Exercise instructions
Take the selected extract and repeat only what runs from "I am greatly" through "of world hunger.".

# START OF Selected extract

Is America of the people, by the people, for the people? Is America not becoming of the corporations and the rich, by the corporations and the rich, for the corporations and the rich?

I am greatly disturbed by the president’s determination to give a tax cut of $726 billion to large corporations and the rich when he has to know that millions of our children live in poverty and often go to bed hungry each night. That kind of money needs to go to poor families so they can feed their children nutritious meals. This tax cut is unconscionable in the light of poverty in our country and even in the light of world hunger.

(Sr.) ARLENE WELDING, SSSF
Nashville, Tenn.

* * *

Conservative Republicans are for cutting spending for most everything except defense. Could their big tax cuts for the rich and increased military spending be an intentional effort to run up huge deficits so that the top priority spending cuts will be social programs for the needy? Social programs are not needed in their ideal “survival of the fittest” society. Plutocratic Republicans seem to believe that everything America is or will ever be we owe to them.

# END OF Selected extract
# START OF Dataset entries

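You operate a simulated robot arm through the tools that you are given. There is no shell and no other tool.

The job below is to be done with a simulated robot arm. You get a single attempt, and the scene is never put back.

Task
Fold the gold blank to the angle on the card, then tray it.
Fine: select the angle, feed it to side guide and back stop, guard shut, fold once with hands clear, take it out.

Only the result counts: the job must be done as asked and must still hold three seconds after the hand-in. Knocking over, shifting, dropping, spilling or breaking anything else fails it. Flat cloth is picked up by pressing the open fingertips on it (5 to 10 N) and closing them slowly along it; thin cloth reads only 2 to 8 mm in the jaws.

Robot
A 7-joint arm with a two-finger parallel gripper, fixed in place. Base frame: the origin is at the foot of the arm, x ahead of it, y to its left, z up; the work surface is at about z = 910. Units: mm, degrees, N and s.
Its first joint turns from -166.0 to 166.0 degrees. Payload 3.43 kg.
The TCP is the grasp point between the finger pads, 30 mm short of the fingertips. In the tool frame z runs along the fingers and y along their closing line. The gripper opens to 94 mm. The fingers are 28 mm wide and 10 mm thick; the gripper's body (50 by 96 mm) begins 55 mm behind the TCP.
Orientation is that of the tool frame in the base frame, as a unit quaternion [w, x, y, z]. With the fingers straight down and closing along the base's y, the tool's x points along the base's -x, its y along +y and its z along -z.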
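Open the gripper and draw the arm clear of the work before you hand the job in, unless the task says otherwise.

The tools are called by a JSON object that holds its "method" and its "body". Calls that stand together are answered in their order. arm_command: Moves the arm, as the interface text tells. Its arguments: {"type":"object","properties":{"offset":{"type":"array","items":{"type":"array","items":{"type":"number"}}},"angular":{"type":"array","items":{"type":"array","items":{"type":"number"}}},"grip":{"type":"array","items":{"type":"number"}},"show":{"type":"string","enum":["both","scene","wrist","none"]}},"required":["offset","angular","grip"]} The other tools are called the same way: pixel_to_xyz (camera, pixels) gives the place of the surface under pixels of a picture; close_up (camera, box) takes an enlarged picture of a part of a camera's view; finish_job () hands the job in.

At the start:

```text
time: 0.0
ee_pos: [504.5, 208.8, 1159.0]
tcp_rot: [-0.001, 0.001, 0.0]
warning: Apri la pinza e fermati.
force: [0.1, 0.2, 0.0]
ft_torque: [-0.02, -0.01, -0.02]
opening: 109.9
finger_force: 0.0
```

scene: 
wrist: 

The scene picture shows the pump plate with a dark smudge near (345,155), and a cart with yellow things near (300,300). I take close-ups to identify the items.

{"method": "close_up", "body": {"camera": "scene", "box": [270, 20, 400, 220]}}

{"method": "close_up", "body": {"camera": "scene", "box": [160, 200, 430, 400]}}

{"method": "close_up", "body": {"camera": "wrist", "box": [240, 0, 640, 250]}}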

# END OF Dataset entries

Complete response
I am greatly disturbed by the president’s determination to give a tax cut of $726 billion to large corporations and the rich when he has to know that millions of our children live in poverty and often go to bed hungry each night. That kind of money needs to go to poor families so they can feed their children nutritious meals. This tax cut is unconscionable in the light of poverty in our country and even in the light of world hunger.